Piper's 1964 suicide -- which some biographers attribute to financial problems, others to family problems -- brought his career to a premature conclusion. On Monday, November 9th, 1964, H. Beam Piper shut off all the utilities to his apartment in Williamsport, Pennsylvania, put painter's drop-cloths over the walls and floor, and took his own life with a handgun from his collection. In his suicide note, he gave an explanation that "I don't like to leave messes when I go away, but if I could have cleaned up any of this mess, I wouldn't be going away. H. Beam Piper'"
His output was eventually purchased by Ace Science Fiction and reprinted in a set of paperbacks in the early 1980s. Many of these have since gone out of print, though his two best-known arcs were again reprinted by Ace in 1998 and 2001.
Late in his career, Piper corresponded with a young Jerry Pournelle.
He was also a collector of guns, and wrote one mystery, Murder in the Gunroom. An unpublished story, Only the Arquebus, has been missing since his suicide; it is probable that he destroyed it along with many of his other personal papers.
Themes and Hallmarks
Piper's stories fall into two camps: Stark space opera, such as Space Viking, or stories of cultural conflict or misunderstanding, such as Little Fuzzy or the Paratime stories.
A running theme in Piper's fiction is that history repeats itself: That past events in history will have direct and clear analogues in the future. His novel Uller Uprising is the clearest example of this, being based on the Sepoy Mutiny. And of course the clear link in the very name of Space Viking.

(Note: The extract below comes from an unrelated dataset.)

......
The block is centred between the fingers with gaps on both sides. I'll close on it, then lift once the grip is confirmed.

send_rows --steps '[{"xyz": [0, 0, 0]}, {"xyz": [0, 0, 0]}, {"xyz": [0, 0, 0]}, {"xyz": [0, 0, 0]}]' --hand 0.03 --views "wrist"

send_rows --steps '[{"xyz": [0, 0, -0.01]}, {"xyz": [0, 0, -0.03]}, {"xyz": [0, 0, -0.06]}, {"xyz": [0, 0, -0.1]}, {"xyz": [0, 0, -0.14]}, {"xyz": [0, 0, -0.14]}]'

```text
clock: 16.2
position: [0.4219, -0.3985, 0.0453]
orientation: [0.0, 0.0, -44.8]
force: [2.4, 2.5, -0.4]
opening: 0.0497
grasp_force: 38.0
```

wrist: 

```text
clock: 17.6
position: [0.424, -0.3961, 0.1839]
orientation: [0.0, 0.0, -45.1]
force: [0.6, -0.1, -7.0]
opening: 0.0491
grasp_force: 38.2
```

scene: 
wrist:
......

Piper's characterization was rooted in the notion of the self-reliant man: An individual able to take care of himself and willing and able to tackle any situation which arises. As a result, Piper's yarns tend towards the heroic, and the conflict is usually driven externally.
Piper was interested in General Semantics. It is explicitly mentioned in Murder in the Gunroom and its principles, such as awareness of the limitations of knowledge, are apparent in his later work.
Terro-Human Future History
The Terro-Human Future History is Piper's detailed future history of the next 6000 years of human history. The year 1 A.E. (Atomic Era) is 1942, and in 1973 a nuclear war devastates the planet, eventually laying the groundwork for the emergence of a terran federation once humanity goes into space and develops antigravity technology.
The story "The Edge of the Knife" (collected in Empire) occurs slightly before the war, and involves a man who is seeing flashes of the future. It links many key elements of Piper's series.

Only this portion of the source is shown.